* [SET PROBLEM] Draw out every line with the word "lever" from the listing below.

* [SUPPLIED DATA]
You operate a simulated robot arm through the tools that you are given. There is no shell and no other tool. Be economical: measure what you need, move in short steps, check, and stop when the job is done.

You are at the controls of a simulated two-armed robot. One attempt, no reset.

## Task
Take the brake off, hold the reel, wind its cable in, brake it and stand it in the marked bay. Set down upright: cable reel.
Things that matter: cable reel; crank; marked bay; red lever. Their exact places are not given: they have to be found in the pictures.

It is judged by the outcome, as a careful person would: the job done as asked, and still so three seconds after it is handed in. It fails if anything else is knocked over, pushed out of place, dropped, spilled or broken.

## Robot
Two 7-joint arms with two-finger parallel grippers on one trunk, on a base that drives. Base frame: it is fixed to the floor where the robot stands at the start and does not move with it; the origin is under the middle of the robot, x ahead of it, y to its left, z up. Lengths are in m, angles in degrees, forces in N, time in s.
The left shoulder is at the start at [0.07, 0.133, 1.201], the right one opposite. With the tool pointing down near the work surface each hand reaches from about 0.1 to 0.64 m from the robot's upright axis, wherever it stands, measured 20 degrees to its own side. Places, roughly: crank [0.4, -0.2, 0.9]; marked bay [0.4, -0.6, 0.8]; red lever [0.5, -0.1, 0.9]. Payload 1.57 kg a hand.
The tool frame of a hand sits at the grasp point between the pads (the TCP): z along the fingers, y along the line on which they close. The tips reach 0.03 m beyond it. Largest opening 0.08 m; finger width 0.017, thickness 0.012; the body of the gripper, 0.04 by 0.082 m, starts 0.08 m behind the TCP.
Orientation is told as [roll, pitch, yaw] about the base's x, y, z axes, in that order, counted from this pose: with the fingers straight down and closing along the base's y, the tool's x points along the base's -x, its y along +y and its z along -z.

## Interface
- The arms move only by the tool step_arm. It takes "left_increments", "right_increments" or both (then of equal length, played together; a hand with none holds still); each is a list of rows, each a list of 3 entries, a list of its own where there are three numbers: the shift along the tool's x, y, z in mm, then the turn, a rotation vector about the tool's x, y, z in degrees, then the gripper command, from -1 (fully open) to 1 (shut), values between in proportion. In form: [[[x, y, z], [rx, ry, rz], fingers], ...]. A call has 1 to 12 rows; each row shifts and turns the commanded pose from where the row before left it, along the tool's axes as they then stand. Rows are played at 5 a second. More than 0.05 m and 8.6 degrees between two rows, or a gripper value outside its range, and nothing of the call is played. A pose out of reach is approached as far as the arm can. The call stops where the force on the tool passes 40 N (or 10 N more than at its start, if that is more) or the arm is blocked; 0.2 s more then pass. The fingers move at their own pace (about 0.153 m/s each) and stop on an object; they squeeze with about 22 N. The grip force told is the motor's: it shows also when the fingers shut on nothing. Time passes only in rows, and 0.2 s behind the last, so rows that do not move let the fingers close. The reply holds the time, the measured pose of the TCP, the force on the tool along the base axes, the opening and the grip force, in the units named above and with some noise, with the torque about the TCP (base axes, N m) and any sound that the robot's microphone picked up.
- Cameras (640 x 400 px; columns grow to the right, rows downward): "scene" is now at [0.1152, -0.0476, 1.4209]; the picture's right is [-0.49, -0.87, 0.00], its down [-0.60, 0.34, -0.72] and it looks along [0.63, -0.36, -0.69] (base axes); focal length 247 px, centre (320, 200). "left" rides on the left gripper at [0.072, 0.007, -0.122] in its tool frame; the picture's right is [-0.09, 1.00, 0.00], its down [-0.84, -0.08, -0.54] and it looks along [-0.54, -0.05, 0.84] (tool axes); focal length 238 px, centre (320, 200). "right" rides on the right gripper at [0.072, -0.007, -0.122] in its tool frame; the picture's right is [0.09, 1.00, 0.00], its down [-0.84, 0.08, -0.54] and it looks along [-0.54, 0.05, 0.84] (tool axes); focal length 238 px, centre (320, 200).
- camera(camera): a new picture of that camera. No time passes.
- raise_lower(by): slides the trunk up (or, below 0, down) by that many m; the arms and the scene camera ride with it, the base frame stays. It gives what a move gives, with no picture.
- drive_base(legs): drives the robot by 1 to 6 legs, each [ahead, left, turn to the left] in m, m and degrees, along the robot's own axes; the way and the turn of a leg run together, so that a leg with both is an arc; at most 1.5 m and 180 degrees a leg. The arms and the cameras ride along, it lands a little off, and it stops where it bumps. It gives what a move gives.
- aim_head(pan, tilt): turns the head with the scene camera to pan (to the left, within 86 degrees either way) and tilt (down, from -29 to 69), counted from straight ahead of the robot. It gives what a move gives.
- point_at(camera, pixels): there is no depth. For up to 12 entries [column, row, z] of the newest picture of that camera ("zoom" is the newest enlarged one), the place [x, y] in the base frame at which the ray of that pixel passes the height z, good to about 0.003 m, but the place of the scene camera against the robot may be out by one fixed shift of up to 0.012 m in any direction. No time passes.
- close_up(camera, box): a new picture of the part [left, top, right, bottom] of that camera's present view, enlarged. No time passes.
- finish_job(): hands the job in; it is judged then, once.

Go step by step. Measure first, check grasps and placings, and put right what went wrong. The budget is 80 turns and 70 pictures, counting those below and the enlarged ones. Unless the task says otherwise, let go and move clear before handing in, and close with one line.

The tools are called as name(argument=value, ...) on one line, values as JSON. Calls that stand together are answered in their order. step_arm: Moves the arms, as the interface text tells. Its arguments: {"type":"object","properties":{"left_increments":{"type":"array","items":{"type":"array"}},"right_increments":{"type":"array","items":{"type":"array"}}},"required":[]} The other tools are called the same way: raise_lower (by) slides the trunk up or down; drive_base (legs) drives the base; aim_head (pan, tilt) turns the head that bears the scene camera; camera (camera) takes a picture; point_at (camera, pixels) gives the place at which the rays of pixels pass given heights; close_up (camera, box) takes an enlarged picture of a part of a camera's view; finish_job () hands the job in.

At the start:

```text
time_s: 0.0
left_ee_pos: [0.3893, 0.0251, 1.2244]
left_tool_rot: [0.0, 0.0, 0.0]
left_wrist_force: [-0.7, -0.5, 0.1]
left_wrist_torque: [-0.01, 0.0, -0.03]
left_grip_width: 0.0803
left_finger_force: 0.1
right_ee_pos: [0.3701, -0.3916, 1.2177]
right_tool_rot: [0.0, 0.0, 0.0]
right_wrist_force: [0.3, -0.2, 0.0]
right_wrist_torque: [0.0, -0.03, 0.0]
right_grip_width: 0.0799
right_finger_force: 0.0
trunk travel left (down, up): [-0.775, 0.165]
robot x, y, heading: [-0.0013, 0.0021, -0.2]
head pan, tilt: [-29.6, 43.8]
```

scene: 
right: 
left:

* [FULL SOLUTION]
Things that matter: cable reel; crank; marked bay; red lever. Their exact places are not given: they have to be found in the pictures.
The left shoulder is at the start at [0.07, 0.133, 1.201], the right one opposite. With the tool pointing down near the work surface each hand reaches from about 0.1 to 0.64 m from the robot's upright axis, wherever it stands, measured 20 degrees to its own side. Places, roughly: crank [0.4, -0.2, 0.9]; marked bay [0.4, -0.6, 0.8]; red lever [0.5, -0.1, 0.9]. Payload 1.57 kg a hand.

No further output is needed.